135 is quite possibly the thinnest division in the sport right now. Even though Yuriorkis Gamboaand Adrien Broner are set to make their debuts, I put them in the rankings based mostly on projection and not current accomplishments. Mercito Gesta is the one to watch in my view because I hear he might fight Miguel Vasquez for the IBF title. As we move forward I think this division will start to get a lot better and the level of competition will improve, thus I believe the likelihood of guys getting exposed will increase dramatically. Thus far the lightweight regulars have been afforded a baron landscape with little challenge. With the addition of Broner, Gamboa, and Gesta, that is no longer the case.
Antonio DeMarco has now established himself as the real lightweight champion. I've been saying since he beat Jorge Linares, the man is underrated and folks need to start paying attention because this kid DeMarco can fight. He doesn't look like much but he finds ways to win. I have to put him in the same category as Andre Ward and Danny Garcia. These three champions aren't glaringly skillful or dynamic in anyway, but they have overall talent and they know how to win, plain and simple.
As for my pound for pound rankings some of you, or perhaps all of you will notice Danny Garcia at the eight spot. That might sound crazy but the reason why I put him there is because like Andre Ward he knows how to get it done against the very best competition within his reach. No one gave him a shot against Amir Khan who many felt was the best 140 pounder in the world. Swift knocked him out within five.

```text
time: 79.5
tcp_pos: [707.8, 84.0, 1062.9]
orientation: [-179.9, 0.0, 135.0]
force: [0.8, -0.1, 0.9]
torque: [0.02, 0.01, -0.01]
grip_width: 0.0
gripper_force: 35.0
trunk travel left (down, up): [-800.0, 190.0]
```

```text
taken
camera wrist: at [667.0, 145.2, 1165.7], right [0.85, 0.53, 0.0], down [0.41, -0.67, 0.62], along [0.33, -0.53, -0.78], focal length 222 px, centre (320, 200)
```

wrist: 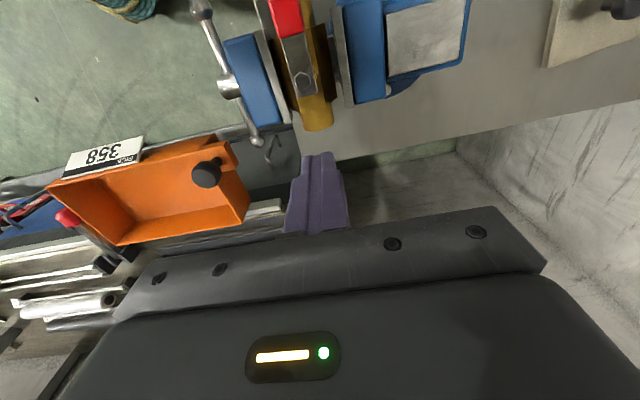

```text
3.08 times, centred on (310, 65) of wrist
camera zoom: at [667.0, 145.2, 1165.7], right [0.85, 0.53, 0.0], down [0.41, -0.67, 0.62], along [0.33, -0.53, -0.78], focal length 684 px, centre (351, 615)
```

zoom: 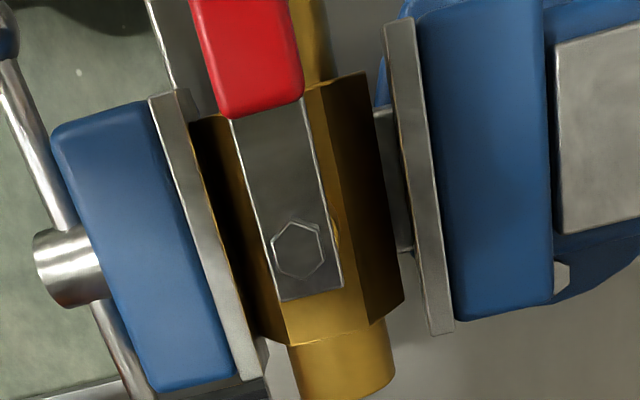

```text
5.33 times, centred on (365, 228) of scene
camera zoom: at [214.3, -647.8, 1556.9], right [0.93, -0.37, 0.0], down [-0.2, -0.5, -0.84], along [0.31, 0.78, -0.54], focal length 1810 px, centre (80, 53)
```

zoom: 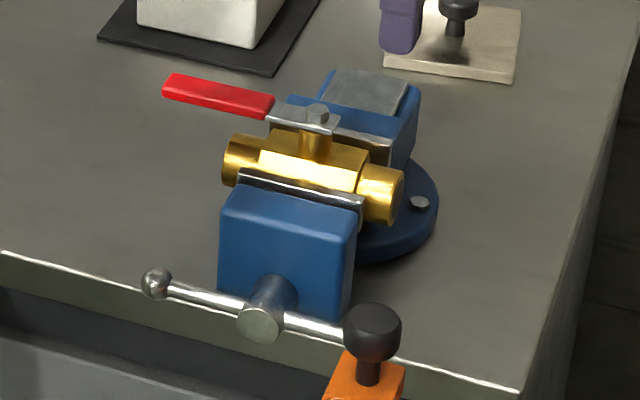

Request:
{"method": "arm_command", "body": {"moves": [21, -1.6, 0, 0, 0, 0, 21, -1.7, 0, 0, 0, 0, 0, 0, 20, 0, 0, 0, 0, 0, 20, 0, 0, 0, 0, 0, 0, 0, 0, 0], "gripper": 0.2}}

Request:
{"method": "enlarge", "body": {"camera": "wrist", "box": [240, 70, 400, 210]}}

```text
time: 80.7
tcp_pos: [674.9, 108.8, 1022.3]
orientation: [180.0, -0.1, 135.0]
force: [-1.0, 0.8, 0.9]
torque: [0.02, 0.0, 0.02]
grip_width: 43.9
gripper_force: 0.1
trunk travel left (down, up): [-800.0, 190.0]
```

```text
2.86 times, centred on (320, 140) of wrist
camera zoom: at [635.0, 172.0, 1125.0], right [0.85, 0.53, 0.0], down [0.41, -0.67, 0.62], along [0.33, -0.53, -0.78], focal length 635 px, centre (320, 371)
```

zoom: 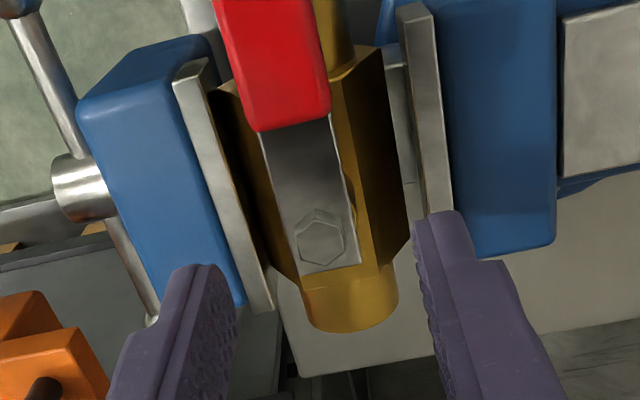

Danny has always stood out to me as a fighter who despite being one of the most basic stylistically, there were things about his game that were underrated and you could tell his solid amateur background would provide a nice safety net for him as a professional. He's not "swift", he's not this athletic razzle dazzle fleet footed bolt of lightening like Amir Khan, on the other hand how did that serve Amir Khan?
Like I said he's basic, orthodox, standard. He makes mistakes but he doesn't make costly ones. He's got slow hands but great focus and timing. He's not a dancer but he knows how to position himself. At 24 the sky could be the limit for Danny Garcia if he keeps winning. So far he's won the fights he should win and won the fights he wasn't supposed to win. I say he's the 8th best fighter in the world P4P. I was tempted to put Robert Guerrero at #8 but he's only had one fight at 147.